Is making a disclosure outside of OVDP a grave mistake for a taxpayer who innocently or mistakenly failed to disclose a foreign bank account ?

Whether or not an individual can safely make a disclosure outside of OVDP is heavily dependent on the facts and circumstances of each individual case. The IRS has threatened to civilly challenge any disclosure made outside of an OVDP or SFOP,SDOP. The important message here is : it is one thing what the IRS can do but totally another what they will do !


The most severe penalty the IRS may assess against a hypothetical taxpayer is a willful failure to file an FBAR under Title 31 U.S.C. Section 5314.  In the case of a willful penalty, the IRS can impose a penalty equal to $100,000 or 50 percent of the amount of the financial “transaction,” whichever is greater. In order to impose the willful penalty under Title 31 U.S.C. Section 5314, the IRS must demonstrate the taxpayer knew that he had a duty to disclose his foreign account on an FBAR, yet intentionally ignored the duty.  I have covered this in earlier posts already but as a reminder, this standard was defined in Cheek v. United States, 498 U.S. 192, 201 (1991).

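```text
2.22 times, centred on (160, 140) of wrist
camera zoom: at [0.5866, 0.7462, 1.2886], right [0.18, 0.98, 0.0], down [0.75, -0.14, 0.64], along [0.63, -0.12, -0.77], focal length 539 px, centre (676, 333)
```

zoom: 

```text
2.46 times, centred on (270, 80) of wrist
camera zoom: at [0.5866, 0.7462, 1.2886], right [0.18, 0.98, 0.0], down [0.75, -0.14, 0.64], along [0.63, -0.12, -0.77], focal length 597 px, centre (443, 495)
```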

In Cheek, the U.S. Supreme Court stated that the government must overcome a significant legal hurdle to prove willfulness:
Willfulness … requires the Government to prove that the law imposed a duty on the defendant, that the defendant knew this duty, and that he voluntarily and intentionally violated that duty… “carrying this burden requires negating a defendant’s claim of ignorance of the law or a claim that because of the misunderstanding of the law, he had a good-faith belief that he was not violating any provisions of the tax laws.”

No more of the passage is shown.